How many waiters today know that when you leave your cutlery crossed on the plate it means that you are not finished. Or that, and this was one I was told too, that if there is more than one person fighting to pay the (entire) bill, that the waiter should take the money (or card) from the male. Seems to me this last one also a subject on chivalry versus equality but this is the wrong post for that. These examples maybe easily viewed as lack of training, but how about in the scenario below?
I was in a cafe with a few other friends, we had gone in just for a drink before heading off home. A friend had kindly offered to purchase the drinks and as we sat waiting for the hot drinks to be made we chatted. Unknowingly a young female waiter brings over two of the four drinks on her tray and proceeds to spill the drinks as she attempts to put them down on the table in front of us. She apologises and promises to bring napkins to clean it up.

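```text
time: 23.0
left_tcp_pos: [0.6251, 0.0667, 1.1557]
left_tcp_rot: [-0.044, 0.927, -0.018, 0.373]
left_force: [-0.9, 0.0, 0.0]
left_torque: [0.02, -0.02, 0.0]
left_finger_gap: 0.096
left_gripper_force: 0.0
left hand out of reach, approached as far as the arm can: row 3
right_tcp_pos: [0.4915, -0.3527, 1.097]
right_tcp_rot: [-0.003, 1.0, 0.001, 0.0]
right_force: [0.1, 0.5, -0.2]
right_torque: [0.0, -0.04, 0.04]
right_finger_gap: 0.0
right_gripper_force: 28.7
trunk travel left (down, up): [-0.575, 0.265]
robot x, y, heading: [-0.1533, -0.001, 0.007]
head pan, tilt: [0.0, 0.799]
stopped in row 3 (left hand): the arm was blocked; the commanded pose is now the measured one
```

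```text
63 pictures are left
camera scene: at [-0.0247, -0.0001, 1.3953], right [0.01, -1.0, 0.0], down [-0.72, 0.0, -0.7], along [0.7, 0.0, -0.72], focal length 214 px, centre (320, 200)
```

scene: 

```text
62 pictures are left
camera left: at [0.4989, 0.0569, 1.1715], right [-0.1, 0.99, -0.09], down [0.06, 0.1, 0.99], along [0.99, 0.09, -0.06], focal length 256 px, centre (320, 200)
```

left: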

She returns with one other drink while her colleague came with the last a few moments behind her. The young female waiter spills the third drink also and apologises again before commenting, “this always happens to me.” Minutes later we found that she meant that literally! Needless to say the fourth drink was the only drink which wasn’t spilt. OK, we can be patient, but those napkins never came. Instead we hear as this same young waiter goes around the cafe spilling other customers’ drinks. Why did we know, because we heard her apologising and saying, “this keeps happening.” Now the laws of gravity dictates that if something isn’t obstructing the object, everything falls downwards. So when the young waiter tilts the coffee cups downwards, naturally the liquid inside the cups will spill out. She does this again, and again, and again blind to her logical error. I can only hope that the young waitress worked it out by the end of the day, that or I don’t see her lasting long in that particular job. But what was more important was that none of her supervisors had bothered to train her and tell her how to do it properly. Was this really common sense, how do people even know common sense? I think what frightens me even more about this whole scenario is, the young waiter had a high chance of being a student from the local university as it was a student area we were in. Common sense and academia doesn’t always necessary go hand in hand, but like academics, common sense must be taught.
While I don’t expect a waiter to know that what it means to cross my knife and fork on the plate, unless it’s a very high end posh one, I do expect them to have basic knowledge on how not to spill a drink when delivering it to a customer. The odd spillage sure, everyone makes mistakes after all, but it shouldn’t be a constant fallibility.
In an age of internet shopping where physical stores simply can’t compete on pricing alone, doesn’t it make customer experience and thus service even more important? This is why boutique and independent stores are resurging, consumers want experience tailored to the individual and unique to them. Theory dictates that the bigger your asset the higher the risk of non conformity of the product’s packaging. In this case the biggest asset is the human resource, so why is it companies don’t invest the money required to make this better? Are they telling us that customer experience really doesn’t increase profit margins? If this is the case then I shall now go throw away all my marketing books right now!
I originally wrote this post in early 2015 for my Linkedin site, which is no longer. Redrafted 01 Feb 2017.